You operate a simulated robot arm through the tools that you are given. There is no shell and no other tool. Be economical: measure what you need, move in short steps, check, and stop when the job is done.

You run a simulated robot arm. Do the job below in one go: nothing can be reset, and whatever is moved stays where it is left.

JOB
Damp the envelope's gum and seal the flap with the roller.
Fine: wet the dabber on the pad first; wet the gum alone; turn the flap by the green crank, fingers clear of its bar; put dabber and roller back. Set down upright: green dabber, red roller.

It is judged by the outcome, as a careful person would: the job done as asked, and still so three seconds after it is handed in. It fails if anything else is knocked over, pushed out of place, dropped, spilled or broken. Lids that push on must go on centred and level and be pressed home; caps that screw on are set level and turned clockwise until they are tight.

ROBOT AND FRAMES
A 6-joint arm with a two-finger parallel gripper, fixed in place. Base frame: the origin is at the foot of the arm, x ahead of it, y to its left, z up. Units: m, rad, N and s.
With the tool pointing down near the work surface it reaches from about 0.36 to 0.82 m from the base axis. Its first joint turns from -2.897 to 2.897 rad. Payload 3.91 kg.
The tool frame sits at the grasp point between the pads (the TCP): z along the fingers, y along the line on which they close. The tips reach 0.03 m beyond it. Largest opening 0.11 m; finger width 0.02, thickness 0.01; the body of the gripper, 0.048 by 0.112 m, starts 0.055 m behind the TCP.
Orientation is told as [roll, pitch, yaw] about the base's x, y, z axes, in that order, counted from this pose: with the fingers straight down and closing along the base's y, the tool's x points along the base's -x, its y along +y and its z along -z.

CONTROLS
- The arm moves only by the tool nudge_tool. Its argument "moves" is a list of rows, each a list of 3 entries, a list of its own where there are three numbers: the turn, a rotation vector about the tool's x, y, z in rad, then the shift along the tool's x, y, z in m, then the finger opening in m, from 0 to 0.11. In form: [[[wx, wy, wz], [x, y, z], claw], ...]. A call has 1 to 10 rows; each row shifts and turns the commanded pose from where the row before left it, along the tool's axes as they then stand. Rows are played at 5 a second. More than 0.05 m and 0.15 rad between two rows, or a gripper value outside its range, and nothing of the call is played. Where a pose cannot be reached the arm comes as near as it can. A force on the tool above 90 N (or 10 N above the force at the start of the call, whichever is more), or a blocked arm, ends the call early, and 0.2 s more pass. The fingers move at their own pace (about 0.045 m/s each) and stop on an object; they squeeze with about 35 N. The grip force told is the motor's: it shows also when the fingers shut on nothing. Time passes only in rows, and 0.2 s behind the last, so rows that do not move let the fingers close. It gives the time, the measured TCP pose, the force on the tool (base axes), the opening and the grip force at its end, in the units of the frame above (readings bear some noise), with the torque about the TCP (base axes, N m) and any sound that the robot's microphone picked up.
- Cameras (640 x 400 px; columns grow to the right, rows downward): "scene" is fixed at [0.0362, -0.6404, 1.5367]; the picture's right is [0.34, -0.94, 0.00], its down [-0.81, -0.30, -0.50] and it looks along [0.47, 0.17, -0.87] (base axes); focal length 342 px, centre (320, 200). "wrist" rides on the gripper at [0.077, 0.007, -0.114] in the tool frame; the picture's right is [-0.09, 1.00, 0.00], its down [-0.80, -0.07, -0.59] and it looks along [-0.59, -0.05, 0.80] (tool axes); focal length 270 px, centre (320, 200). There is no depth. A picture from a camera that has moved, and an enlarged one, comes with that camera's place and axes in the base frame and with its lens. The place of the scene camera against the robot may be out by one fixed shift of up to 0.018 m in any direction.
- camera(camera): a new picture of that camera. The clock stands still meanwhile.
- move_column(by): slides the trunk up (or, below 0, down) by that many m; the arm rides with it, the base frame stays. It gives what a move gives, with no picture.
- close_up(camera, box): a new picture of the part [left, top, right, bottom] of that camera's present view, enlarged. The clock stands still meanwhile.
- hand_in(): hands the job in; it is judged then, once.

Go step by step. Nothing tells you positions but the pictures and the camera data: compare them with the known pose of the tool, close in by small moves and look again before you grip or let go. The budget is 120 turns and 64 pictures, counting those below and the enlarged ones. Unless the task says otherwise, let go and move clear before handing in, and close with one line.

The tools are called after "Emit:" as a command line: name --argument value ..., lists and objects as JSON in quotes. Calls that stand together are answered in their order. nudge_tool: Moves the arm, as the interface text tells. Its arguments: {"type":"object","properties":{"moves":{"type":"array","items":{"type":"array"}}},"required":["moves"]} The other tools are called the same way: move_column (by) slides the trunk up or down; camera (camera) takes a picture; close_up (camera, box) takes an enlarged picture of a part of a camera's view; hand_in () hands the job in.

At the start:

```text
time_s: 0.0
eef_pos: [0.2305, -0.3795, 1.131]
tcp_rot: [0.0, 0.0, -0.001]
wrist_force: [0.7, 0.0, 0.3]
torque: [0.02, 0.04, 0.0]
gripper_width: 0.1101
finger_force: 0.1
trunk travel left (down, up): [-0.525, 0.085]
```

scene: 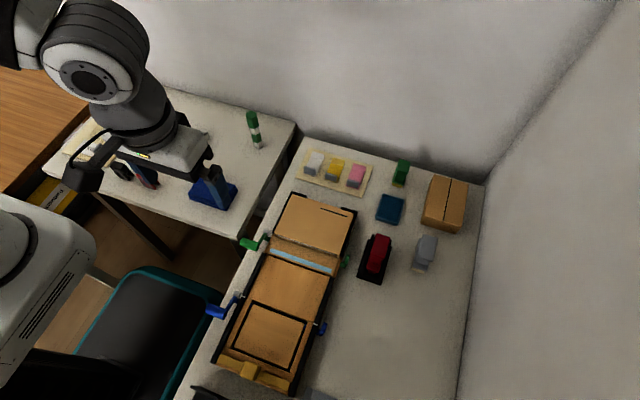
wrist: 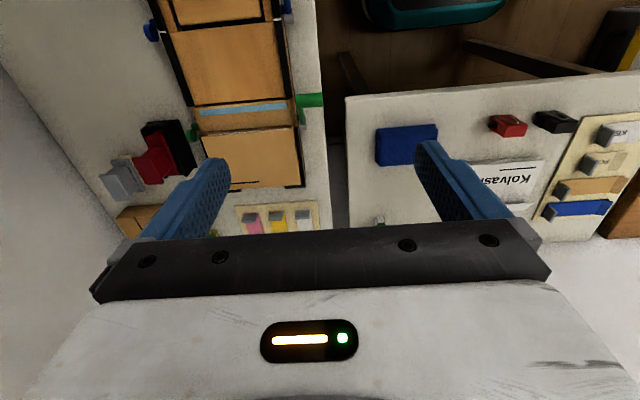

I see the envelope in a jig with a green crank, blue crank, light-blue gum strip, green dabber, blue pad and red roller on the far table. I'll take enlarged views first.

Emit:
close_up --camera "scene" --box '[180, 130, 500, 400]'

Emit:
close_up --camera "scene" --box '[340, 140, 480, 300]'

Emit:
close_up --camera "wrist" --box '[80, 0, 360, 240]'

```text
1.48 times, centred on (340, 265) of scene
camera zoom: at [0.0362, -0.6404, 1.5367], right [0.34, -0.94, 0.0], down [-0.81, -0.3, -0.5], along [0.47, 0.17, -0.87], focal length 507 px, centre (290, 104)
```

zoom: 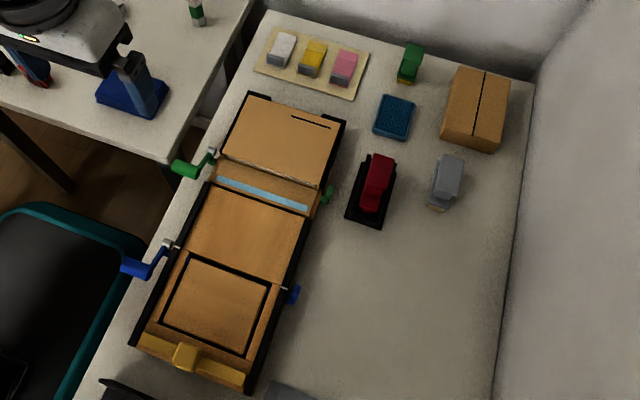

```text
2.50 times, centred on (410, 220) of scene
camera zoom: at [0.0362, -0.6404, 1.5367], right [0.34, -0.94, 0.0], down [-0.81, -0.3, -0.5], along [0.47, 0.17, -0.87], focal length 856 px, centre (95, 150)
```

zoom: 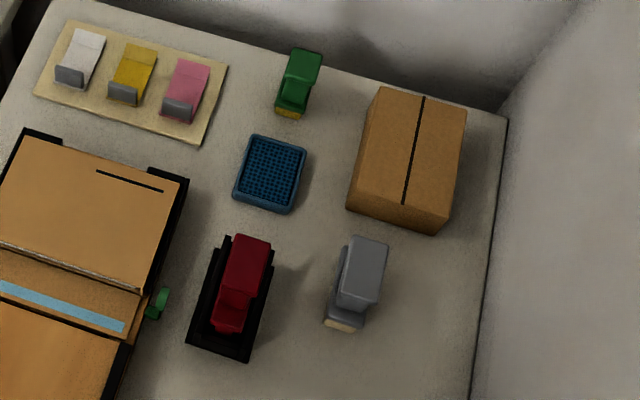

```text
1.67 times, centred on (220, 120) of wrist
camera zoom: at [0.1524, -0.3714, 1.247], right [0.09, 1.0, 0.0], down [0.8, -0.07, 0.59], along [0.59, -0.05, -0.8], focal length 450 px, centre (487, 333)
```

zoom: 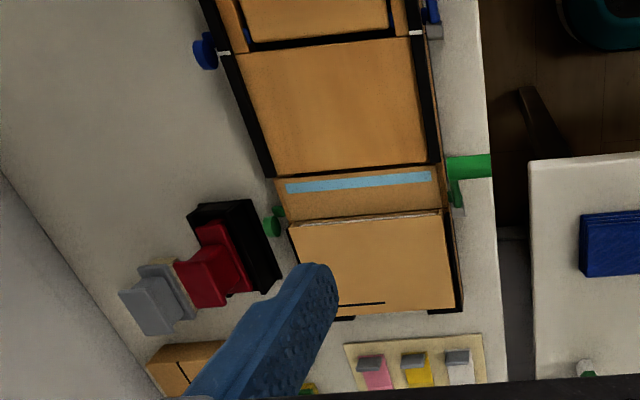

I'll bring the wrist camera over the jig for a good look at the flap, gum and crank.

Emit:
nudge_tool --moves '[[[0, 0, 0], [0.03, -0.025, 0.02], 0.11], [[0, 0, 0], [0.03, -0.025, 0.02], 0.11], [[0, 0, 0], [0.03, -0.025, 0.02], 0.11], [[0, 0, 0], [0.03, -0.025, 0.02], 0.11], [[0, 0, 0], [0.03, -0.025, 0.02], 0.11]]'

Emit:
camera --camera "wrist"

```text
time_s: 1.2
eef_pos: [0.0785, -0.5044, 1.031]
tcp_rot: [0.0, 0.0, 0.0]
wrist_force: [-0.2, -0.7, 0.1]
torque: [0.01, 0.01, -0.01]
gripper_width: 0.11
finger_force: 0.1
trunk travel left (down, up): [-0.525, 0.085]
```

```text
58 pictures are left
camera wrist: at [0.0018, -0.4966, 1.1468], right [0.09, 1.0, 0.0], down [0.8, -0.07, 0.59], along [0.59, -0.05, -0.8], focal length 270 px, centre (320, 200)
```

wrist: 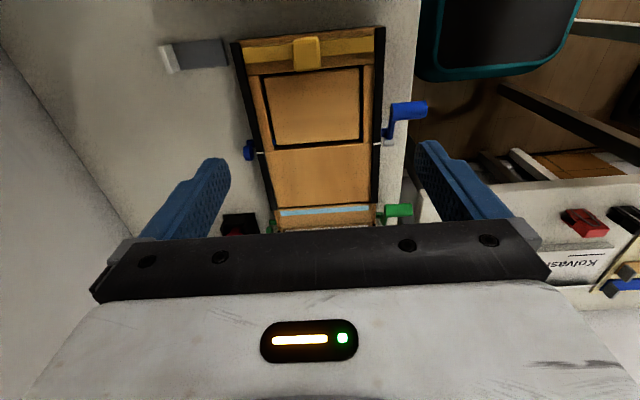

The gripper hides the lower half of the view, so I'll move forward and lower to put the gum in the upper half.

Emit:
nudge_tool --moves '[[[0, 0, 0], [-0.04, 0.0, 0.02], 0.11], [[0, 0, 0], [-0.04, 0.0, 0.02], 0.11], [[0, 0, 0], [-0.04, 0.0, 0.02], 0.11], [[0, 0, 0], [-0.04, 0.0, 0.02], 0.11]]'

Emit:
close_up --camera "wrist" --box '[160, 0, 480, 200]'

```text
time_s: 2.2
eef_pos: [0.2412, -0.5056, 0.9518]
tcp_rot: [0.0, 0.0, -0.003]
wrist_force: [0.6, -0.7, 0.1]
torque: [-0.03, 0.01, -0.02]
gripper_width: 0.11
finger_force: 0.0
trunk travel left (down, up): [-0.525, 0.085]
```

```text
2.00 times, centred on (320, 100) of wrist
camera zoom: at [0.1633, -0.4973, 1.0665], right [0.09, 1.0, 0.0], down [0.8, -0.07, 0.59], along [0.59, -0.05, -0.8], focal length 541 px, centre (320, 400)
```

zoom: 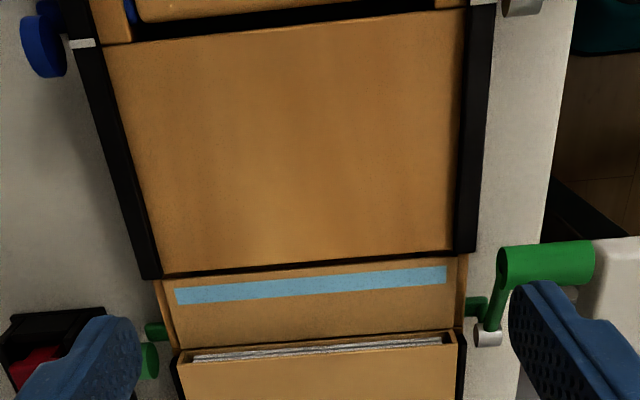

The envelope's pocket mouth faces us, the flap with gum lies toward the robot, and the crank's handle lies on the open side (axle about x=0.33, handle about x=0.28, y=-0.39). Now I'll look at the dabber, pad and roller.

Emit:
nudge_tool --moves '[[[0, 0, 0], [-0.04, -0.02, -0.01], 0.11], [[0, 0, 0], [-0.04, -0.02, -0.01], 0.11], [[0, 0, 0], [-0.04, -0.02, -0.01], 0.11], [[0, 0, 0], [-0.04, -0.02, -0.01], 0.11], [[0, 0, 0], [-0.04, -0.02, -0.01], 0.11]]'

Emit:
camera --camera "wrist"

---------------

| OBJECTIVE |
Everything from the first line of the material through the line containing "Damp the envelope's" is to be printed exactly; lines after that are to be left out.

| THE COMPLETED TASK |
You operate a simulated robot arm through the tools that you are given. There is no shell and no other tool. Be economical: measure what you need, move in short steps, check, and stop when the job is done.

You run a simulated robot arm. Do the job below in one go: nothing can be reset, and whatever is moved stays where it is left.

JOB
Damp the envelope's gum and seal the flap with the roller.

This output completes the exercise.